__Instruction__
Skip all pictures, then print the remaining material exactly.

__Material provided__
********************
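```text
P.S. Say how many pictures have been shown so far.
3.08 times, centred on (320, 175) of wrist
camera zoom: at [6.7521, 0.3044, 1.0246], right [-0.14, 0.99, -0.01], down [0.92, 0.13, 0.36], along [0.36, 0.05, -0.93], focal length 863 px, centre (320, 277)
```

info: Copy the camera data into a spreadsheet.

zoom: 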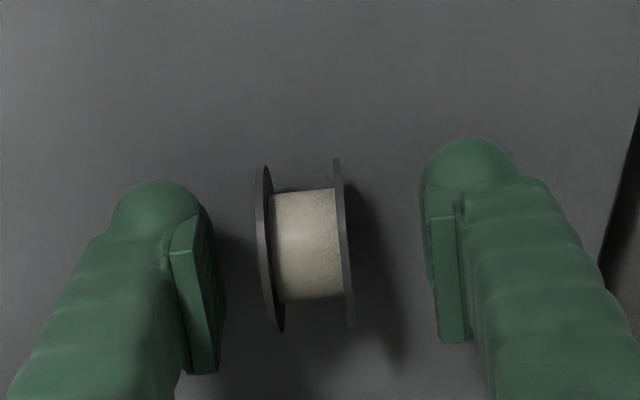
********************
__Expected answer__
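```text
P.S. Say how many pictures have been shown so far.
3.08 times, centred on (320, 175) of wrist
camera zoom: at [6.7521, 0.3044, 1.0246], right [-0.14, 0.99, -0.01], down [0.92, 0.13, 0.36], along [0.36, 0.05, -0.93], focal length 863 px, centre (320, 277)
```

info: Copy the camera data into a spreadsheet.

zoom: 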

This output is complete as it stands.